### Directive
Each line of the material below should be reproduced exactly.

### Recorded information
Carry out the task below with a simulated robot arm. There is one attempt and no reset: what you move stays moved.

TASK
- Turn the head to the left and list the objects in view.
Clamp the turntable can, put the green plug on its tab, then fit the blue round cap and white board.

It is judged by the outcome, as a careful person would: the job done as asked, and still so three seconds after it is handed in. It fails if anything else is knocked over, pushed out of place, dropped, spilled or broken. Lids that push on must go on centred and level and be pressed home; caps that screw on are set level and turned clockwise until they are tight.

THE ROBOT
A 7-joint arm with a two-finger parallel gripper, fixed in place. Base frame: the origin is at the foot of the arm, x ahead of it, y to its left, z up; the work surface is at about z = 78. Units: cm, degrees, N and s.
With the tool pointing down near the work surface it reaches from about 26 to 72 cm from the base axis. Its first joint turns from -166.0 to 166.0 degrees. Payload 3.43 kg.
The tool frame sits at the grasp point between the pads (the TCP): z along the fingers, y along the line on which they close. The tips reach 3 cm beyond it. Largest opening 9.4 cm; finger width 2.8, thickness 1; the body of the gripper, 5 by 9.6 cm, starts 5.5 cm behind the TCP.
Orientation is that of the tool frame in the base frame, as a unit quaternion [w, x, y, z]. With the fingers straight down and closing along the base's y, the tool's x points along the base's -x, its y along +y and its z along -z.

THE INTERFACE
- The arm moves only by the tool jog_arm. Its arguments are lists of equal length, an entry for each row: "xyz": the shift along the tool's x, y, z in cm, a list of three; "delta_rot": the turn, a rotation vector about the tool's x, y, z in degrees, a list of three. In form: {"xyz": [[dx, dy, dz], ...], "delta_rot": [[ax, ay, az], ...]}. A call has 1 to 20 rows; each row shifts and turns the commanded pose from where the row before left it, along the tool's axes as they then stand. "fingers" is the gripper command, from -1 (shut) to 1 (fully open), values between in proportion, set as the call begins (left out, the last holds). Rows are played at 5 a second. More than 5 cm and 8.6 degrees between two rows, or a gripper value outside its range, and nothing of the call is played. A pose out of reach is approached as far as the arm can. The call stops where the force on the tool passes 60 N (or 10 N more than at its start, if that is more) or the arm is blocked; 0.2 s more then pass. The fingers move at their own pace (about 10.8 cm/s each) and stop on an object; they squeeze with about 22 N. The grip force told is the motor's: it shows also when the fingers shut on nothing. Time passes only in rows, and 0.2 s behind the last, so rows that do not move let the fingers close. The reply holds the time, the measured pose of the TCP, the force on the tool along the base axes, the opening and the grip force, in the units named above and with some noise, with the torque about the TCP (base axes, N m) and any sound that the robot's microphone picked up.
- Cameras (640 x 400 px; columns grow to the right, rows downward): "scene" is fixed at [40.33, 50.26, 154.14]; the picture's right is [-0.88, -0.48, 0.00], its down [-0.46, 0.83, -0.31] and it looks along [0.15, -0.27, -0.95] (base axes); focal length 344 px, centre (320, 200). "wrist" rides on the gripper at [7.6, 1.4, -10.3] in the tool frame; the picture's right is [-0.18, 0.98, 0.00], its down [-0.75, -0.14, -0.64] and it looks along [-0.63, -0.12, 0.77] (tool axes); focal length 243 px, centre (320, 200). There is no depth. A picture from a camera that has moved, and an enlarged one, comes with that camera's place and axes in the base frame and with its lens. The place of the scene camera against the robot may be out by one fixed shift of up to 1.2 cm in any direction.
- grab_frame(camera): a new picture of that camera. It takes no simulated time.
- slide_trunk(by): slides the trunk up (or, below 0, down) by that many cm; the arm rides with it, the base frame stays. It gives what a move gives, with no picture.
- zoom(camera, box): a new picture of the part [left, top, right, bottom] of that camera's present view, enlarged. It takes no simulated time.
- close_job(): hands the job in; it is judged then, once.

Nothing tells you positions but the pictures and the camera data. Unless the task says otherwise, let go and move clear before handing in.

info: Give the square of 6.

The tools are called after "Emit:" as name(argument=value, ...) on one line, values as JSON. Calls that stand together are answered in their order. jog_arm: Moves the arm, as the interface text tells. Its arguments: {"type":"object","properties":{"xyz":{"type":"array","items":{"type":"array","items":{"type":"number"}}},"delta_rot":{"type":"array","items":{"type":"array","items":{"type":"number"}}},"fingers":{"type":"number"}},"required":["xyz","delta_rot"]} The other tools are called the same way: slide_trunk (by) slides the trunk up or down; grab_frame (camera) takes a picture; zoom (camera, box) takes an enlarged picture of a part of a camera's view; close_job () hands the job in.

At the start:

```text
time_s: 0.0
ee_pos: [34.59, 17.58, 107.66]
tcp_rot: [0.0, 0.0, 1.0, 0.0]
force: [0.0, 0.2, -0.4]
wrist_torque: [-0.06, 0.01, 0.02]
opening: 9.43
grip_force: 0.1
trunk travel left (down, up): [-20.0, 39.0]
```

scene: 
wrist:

### Correct answer
Carry out the task below with a simulated robot arm. There is one attempt and no reset: what you move stays moved.

TASK
- Turn the head to the left and list the objects in view.
Clamp the turntable can, put the green plug on its tab, then fit the blue round cap and white board.

It is judged by the outcome, as a careful person would: the job done as asked, and still so three seconds after it is handed in. It fails if anything else is knocked over, pushed out of place, dropped, spilled or broken. Lids that push on must go on centred and level and be pressed home; caps that screw on are set level and turned clockwise until they are tight.

THE ROBOT
A 7-joint arm with a two-finger parallel gripper, fixed in place. Base frame: the origin is at the foot of the arm, x ahead of it, y to its left, z up; the work surface is at about z = 78. Units: cm, degrees, N and s.
With the tool pointing down near the work surface it reaches from about 26 to 72 cm from the base axis. Its first joint turns from -166.0 to 166.0 degrees. Payload 3.43 kg.
The tool frame sits at the grasp point between the pads (the TCP): z along the fingers, y along the line on which they close. The tips reach 3 cm beyond it. Largest opening 9.4 cm; finger width 2.8, thickness 1; the body of the gripper, 5 by 9.6 cm, starts 5.5 cm behind the TCP.
Orientation is that of the tool frame in the base frame, as a unit quaternion [w, x, y, z]. With the fingers straight down and closing along the base's y, the tool's x points along the base's -x, its y along +y and its z along -z.

THE INTERFACE
- The arm moves only by the tool jog_arm. Its arguments are lists of equal length, an entry for each row: "xyz": the shift along the tool's x, y, z in cm, a list of three; "delta_rot": the turn, a rotation vector about the tool's x, y, z in degrees, a list of three. In form: {"xyz": [[dx, dy, dz], ...], "delta_rot": [[ax, ay, az], ...]}. A call has 1 to 20 rows; each row shifts and turns the commanded pose from where the row before left it, along the tool's axes as they then stand. "fingers" is the gripper command, from -1 (shut) to 1 (fully open), values between in proportion, set as the call begins (left out, the last holds). Rows are played at 5 a second. More than 5 cm and 8.6 degrees between two rows, or a gripper value outside its range, and nothing of the call is played. A pose out of reach is approached as far as the arm can. The call stops where the force on the tool passes 60 N (or 10 N more than at its start, if that is more) or the arm is blocked; 0.2 s more then pass. The fingers move at their own pace (about 10.8 cm/s each) and stop on an object; they squeeze with about 22 N. The grip force told is the motor's: it shows also when the fingers shut on nothing. Time passes only in rows, and 0.2 s behind the last, so rows that do not move let the fingers close. The reply holds the time, the measured pose of the TCP, the force on the tool along the base axes, the opening and the grip force, in the units named above and with some noise, with the torque about the TCP (base axes, N m) and any sound that the robot's microphone picked up.
- Cameras (640 x 400 px; columns grow to the right, rows downward): "scene" is fixed at [40.33, 50.26, 154.14]; the picture's right is [-0.88, -0.48, 0.00], its down [-0.46, 0.83, -0.31] and it looks along [0.15, -0.27, -0.95] (base axes); focal length 344 px, centre (320, 200). "wrist" rides on the gripper at [7.6, 1.4, -10.3] in the tool frame; the picture's right is [-0.18, 0.98, 0.00], its down [-0.75, -0.14, -0.64] and it looks along [-0.63, -0.12, 0.77] (tool axes); focal length 243 px, centre (320, 200). There is no depth. A picture from a camera that has moved, and an enlarged one, comes with that camera's place and axes in the base frame and with its lens. The place of the scene camera against the robot may be out by one fixed shift of up to 1.2 cm in any direction.
- grab_frame(camera): a new picture of that camera. It takes no simulated time.
- slide_trunk(by): slides the trunk up (or, below 0, down) by that many cm; the arm rides with it, the base frame stays. It gives what a move gives, with no picture.
- zoom(camera, box): a new picture of the part [left, top, right, bottom] of that camera's present view, enlarged. It takes no simulated time.
- close_job(): hands the job in; it is judged then, once.

Nothing tells you positions but the pictures and the camera data. Unless the task says otherwise, let go and move clear before handing in.

info: Give the square of 6.

The tools are called after "Emit:" as name(argument=value, ...) on one line, values as JSON. Calls that stand together are answered in their order. jog_arm: Moves the arm, as the interface text tells. Its arguments: {"type":"object","properties":{"xyz":{"type":"array","items":{"type":"array","items":{"type":"number"}}},"delta_rot":{"type":"array","items":{"type":"array","items":{"type":"number"}}},"fingers":{"type":"number"}},"required":["xyz","delta_rot"]} The other tools are called the same way: slide_trunk (by) slides the trunk up or down; grab_frame (camera) takes a picture; zoom (camera, box) takes an enlarged picture of a part of a camera's view; close_job () hands the job in.

At the start:

```text
time_s: 0.0
ee_pos: [34.59, 17.58, 107.66]
tcp_rot: [0.0, 0.0, 1.0, 0.0]
force: [0.0, 0.2, -0.4]
wrist_torque: [-0.06, 0.01, 0.02]
opening: 9.43
grip_force: 0.1
trunk travel left (down, up): [-20.0, 39.0]
```

scene: 
wrist:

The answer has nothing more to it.